- **RECORDED DATA**
·····

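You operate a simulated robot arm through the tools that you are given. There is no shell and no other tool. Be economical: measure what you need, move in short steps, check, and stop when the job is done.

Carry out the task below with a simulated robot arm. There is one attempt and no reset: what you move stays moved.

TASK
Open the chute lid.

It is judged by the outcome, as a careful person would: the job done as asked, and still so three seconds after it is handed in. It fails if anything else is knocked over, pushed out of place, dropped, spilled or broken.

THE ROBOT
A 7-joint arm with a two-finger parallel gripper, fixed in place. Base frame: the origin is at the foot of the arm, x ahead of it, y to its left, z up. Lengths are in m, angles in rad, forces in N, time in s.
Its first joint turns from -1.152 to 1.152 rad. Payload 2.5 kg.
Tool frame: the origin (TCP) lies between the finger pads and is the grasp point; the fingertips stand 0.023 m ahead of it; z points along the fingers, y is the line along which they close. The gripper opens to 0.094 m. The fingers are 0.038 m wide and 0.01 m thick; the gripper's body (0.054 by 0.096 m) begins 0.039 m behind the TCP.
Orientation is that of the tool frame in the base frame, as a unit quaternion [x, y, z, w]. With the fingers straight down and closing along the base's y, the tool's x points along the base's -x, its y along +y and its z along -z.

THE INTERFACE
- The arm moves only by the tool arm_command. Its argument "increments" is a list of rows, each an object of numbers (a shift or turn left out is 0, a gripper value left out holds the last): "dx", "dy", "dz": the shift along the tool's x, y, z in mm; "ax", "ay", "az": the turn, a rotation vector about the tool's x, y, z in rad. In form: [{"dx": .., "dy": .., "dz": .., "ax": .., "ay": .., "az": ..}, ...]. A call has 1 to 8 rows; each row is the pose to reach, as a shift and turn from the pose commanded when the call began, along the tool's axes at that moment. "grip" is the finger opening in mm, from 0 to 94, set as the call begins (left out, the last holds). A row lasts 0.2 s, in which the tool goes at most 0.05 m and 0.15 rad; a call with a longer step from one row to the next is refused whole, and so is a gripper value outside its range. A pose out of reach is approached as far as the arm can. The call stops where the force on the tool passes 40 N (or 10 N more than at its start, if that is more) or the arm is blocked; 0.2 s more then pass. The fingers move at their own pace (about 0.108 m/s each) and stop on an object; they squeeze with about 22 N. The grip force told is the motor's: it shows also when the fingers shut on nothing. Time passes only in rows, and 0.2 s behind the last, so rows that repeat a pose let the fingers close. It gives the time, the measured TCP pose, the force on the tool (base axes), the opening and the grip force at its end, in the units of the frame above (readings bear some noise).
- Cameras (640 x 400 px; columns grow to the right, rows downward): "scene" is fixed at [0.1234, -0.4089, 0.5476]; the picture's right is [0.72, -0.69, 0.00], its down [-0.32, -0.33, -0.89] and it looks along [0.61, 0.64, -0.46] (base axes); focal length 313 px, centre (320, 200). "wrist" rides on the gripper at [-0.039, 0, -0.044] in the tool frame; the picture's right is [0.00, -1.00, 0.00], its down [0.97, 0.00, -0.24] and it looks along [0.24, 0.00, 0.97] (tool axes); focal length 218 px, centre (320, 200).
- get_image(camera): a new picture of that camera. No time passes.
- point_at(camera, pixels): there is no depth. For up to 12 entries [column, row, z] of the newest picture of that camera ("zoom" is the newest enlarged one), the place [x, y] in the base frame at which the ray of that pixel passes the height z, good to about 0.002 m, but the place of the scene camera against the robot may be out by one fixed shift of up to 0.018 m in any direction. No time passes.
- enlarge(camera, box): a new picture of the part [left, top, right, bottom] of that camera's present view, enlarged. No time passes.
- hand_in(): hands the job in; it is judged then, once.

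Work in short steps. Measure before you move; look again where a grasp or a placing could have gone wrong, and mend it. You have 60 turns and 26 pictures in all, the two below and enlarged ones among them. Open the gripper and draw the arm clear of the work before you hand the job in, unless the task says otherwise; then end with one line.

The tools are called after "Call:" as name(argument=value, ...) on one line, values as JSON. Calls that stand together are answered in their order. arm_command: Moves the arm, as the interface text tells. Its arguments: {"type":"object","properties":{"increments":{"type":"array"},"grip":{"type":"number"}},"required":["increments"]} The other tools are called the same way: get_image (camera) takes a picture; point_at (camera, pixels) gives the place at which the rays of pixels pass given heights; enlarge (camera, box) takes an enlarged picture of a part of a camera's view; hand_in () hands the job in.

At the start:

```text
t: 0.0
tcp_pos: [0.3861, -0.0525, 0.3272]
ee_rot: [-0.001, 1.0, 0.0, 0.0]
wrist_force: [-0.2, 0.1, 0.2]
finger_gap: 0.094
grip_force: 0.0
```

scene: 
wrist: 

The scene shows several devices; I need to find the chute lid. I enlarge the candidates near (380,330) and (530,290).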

·····

- **PROBLEM DETAILS**
From the opening line of the data above, please print each line as written up to and including the line that contains "Its first joint", and nothing more.

- **THE SOLUTION**
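You operate a simulated robot arm through the tools that you are given. There is no shell and no other tool. Be economical: measure what you need, move in short steps, check, and stop when the job is done.

Carry out the task below with a simulated robot arm. There is one attempt and no reset: what you move stays moved.

TASK
Open the chute lid.

It is judged by the outcome, as a careful person would: the job done as asked, and still so three seconds after it is handed in. It fails if anything else is knocked over, pushed out of place, dropped, spilled or broken.

THE ROBOT
A 7-joint arm with a two-finger parallel gripper, fixed in place. Base frame: the origin is at the foot of the arm, x ahead of it, y to its left, z up. Lengths are in m, angles in rad, forces in N, time in s.
Its first joint turns from -1.152 to 1.152 rad. Payload 2.5 kg.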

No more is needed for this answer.